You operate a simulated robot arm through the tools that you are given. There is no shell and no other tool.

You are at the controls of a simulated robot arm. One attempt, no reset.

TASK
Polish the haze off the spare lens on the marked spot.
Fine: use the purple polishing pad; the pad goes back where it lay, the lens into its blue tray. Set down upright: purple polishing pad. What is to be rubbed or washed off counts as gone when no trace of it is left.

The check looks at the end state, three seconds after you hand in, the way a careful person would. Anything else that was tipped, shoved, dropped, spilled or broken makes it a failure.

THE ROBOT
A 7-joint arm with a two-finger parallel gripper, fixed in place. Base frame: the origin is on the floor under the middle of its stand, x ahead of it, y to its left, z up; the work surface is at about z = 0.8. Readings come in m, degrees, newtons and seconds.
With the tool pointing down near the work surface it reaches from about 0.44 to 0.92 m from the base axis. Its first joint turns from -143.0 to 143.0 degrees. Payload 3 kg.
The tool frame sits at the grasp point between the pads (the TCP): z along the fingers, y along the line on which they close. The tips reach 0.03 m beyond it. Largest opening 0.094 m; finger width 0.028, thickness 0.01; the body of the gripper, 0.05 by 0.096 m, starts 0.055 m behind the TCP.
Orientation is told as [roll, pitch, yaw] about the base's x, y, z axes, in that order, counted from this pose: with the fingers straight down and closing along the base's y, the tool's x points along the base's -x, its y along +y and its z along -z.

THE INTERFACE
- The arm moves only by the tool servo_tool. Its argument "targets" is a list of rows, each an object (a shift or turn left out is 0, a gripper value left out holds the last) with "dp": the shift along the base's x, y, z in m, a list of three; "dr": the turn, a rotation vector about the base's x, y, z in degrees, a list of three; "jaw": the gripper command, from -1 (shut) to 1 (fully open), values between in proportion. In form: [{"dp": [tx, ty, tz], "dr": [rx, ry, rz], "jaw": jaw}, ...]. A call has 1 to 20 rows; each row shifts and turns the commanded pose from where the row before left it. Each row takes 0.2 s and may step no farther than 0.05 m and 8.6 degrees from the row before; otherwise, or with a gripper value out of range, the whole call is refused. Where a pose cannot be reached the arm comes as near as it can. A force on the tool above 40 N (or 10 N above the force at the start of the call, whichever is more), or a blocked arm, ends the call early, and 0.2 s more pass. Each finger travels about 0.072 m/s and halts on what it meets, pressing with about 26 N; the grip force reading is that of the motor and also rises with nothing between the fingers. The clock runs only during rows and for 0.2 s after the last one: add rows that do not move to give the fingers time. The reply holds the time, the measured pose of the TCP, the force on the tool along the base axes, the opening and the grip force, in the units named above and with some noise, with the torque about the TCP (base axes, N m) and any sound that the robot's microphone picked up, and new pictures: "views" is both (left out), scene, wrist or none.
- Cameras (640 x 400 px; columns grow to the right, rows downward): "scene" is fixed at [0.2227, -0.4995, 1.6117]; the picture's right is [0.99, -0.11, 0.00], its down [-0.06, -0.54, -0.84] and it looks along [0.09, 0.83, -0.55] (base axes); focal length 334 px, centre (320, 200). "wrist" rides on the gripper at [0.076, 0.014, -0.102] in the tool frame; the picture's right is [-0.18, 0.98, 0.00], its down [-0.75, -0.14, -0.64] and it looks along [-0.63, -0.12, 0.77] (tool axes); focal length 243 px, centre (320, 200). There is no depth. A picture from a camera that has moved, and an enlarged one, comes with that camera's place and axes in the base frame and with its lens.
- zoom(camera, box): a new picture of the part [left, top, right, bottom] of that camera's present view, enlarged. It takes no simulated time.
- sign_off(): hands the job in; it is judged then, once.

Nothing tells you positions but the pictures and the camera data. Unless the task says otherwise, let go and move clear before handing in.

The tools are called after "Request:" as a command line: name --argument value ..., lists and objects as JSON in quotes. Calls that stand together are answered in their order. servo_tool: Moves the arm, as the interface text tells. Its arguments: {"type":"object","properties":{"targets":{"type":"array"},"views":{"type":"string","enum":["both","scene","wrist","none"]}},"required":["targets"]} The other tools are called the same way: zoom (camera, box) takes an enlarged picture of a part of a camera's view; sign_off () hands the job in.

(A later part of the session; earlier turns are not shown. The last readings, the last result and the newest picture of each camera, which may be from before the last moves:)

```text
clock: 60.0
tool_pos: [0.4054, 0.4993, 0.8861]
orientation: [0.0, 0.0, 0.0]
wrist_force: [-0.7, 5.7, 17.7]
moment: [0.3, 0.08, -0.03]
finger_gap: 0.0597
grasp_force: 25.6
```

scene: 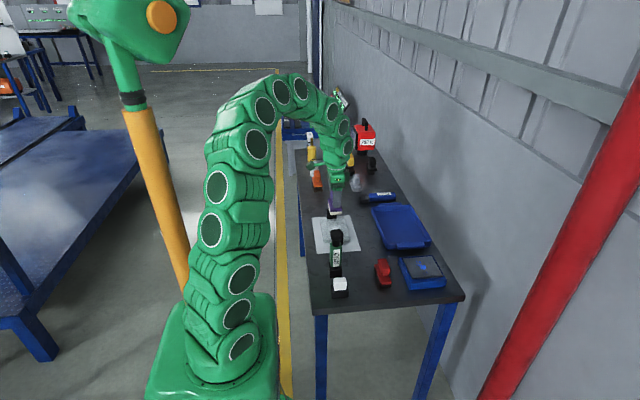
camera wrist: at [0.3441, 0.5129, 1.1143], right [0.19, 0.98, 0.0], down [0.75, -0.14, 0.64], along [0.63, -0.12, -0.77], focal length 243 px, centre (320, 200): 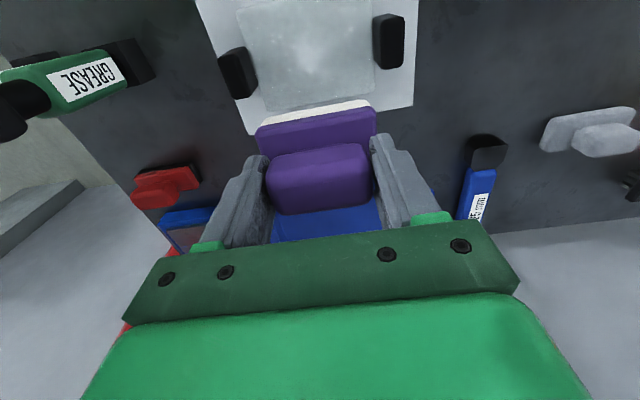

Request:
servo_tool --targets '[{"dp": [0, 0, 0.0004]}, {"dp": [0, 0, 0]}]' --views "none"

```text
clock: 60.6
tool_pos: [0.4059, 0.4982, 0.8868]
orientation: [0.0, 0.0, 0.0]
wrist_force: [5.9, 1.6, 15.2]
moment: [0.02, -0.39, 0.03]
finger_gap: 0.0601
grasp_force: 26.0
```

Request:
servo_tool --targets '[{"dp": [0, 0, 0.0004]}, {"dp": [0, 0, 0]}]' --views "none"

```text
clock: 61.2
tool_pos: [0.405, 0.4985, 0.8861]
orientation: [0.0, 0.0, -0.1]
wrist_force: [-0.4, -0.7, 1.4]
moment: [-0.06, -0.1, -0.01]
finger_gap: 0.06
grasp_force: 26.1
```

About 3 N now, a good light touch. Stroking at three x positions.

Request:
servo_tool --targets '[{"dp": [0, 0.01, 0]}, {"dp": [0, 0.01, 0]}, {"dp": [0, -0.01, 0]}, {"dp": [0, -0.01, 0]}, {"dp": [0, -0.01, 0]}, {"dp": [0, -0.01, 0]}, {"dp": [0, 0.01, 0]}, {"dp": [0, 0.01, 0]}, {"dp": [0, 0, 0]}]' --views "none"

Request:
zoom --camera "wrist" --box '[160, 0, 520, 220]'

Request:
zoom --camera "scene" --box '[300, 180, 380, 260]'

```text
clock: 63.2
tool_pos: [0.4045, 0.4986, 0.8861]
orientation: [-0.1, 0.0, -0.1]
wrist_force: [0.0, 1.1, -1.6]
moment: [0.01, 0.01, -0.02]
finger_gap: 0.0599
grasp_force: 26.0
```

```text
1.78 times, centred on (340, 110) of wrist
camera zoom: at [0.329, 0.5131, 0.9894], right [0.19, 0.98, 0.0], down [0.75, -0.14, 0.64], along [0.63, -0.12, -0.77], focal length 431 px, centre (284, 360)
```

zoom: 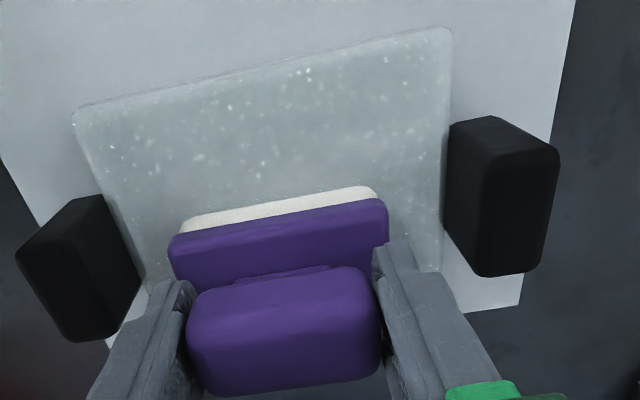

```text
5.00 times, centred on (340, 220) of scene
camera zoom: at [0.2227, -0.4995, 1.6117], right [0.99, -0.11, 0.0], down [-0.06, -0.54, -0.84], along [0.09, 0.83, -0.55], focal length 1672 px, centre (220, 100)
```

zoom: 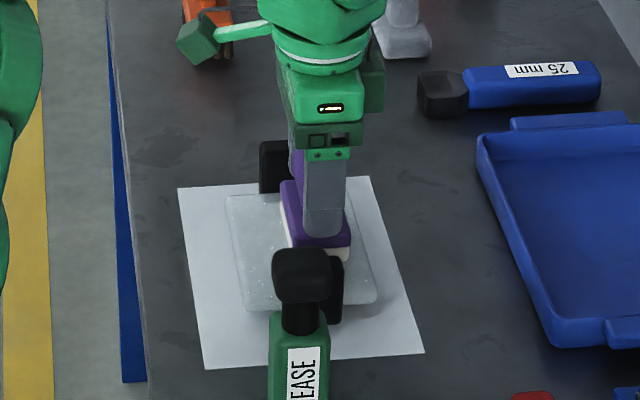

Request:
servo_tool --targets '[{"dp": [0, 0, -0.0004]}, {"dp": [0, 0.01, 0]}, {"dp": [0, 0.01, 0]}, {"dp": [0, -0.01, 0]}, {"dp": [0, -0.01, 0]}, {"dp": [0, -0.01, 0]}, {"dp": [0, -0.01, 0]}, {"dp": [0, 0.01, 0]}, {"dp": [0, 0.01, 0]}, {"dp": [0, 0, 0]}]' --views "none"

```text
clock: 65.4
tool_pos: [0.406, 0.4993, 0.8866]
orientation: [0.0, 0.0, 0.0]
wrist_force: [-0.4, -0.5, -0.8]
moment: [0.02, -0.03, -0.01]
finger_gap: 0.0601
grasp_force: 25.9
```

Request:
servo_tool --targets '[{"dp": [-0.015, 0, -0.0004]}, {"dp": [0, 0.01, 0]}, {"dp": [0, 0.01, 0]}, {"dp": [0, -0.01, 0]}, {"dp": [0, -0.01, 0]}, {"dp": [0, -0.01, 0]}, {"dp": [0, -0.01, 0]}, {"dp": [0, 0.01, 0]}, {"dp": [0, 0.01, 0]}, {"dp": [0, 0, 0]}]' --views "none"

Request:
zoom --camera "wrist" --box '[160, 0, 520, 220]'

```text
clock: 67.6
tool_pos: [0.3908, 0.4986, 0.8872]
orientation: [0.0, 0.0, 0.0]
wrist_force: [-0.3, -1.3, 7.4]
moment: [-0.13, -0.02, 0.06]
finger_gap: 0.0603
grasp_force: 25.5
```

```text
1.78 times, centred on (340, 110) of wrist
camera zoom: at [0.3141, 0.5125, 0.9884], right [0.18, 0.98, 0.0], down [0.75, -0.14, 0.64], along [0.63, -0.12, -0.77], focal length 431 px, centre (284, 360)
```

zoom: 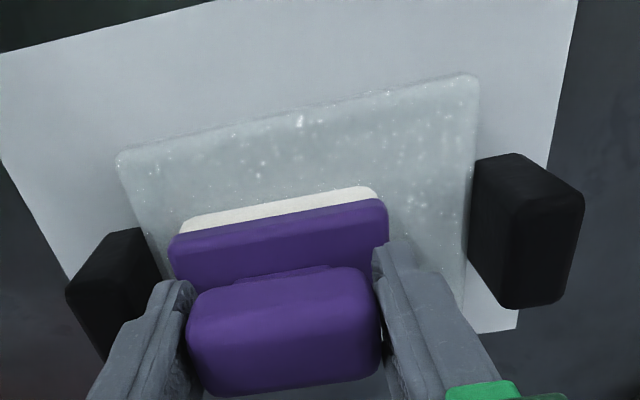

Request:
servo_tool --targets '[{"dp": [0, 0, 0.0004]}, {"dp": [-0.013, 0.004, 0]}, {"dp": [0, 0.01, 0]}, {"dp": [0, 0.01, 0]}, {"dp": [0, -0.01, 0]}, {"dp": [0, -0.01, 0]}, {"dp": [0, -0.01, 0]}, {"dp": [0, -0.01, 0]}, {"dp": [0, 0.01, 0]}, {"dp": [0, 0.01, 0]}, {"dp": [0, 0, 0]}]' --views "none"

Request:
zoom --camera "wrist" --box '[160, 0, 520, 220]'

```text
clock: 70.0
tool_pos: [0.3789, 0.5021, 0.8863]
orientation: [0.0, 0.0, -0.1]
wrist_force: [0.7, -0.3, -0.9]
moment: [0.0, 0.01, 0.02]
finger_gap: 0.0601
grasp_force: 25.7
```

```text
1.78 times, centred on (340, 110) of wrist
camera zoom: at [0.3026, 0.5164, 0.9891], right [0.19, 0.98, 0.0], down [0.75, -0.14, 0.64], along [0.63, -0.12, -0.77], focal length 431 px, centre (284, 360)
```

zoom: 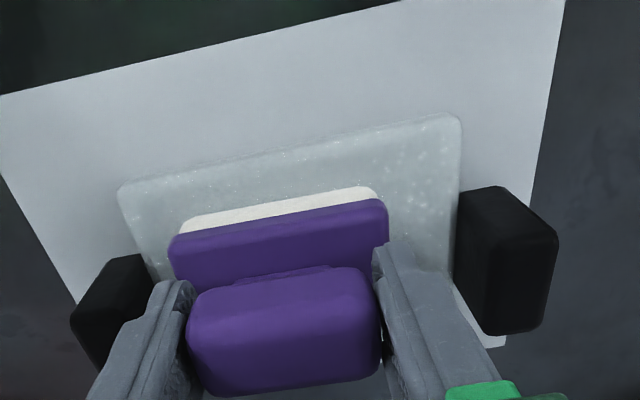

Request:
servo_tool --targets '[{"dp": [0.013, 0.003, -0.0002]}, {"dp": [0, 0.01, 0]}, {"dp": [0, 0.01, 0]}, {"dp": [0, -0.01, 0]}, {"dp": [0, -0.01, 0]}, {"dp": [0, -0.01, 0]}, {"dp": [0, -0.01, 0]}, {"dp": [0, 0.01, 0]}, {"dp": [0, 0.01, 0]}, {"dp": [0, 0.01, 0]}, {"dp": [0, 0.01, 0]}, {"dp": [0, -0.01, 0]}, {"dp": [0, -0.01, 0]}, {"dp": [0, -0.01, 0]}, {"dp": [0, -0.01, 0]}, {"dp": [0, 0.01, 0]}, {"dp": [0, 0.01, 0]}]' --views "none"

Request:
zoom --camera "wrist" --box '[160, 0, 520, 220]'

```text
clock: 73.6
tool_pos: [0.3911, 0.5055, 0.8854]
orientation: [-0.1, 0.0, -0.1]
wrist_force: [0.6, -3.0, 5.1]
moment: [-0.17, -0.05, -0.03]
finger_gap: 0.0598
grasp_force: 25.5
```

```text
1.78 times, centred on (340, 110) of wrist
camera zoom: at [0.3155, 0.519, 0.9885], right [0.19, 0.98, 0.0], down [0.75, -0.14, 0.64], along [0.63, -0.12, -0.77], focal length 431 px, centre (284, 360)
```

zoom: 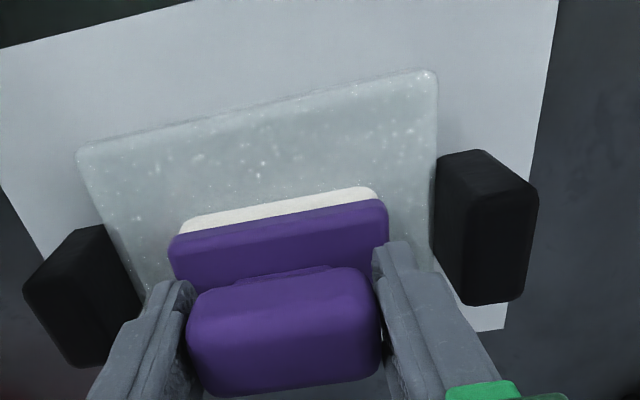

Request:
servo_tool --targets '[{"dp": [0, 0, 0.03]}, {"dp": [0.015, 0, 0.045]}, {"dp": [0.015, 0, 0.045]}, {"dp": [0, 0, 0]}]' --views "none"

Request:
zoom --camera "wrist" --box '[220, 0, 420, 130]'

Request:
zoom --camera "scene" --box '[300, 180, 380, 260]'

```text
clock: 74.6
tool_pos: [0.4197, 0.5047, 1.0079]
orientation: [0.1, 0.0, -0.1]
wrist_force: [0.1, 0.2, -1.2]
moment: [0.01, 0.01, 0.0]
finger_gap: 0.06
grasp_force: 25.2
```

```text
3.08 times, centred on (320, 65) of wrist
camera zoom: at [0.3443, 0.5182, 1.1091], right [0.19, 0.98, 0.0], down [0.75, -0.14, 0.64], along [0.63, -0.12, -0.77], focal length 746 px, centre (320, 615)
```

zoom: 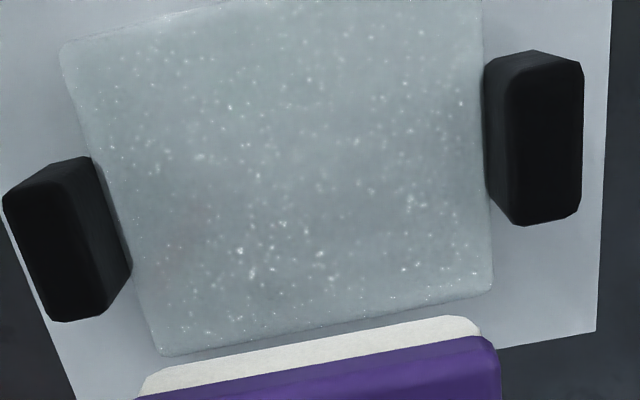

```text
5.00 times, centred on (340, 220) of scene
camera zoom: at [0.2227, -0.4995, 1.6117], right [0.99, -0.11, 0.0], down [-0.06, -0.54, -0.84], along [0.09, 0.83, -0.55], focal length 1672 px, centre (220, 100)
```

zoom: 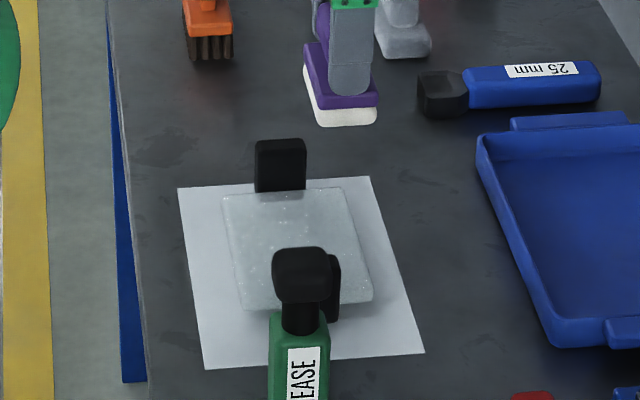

_____

Return a copy of every line that includes the word "stand".

▶ [EXERCISE OUTPUT]
A 7-joint arm with a two-finger parallel gripper, fixed in place. Base frame: the origin is on the floor under the middle of its stand, x ahead of it, y to its left, z up; the work surface is at about z = 0.8. Readings come in m, degrees, newtons and seconds.
The tools are called after "Request:" as a command line: name --argument value ..., lists and objects as JSON in quotes. Calls that stand together are answered in their order. servo_tool: Moves the arm, as the interface text tells. Its arguments: {"type":"object","properties":{"targets":{"type":"array"},"views":{"type":"string","enum":["both","scene","wrist","none"]}},"required":["targets"]} The other tools are called the same way: zoom (camera, box) takes an enlarged picture of a part of a camera's view; sign_off () hands the job in.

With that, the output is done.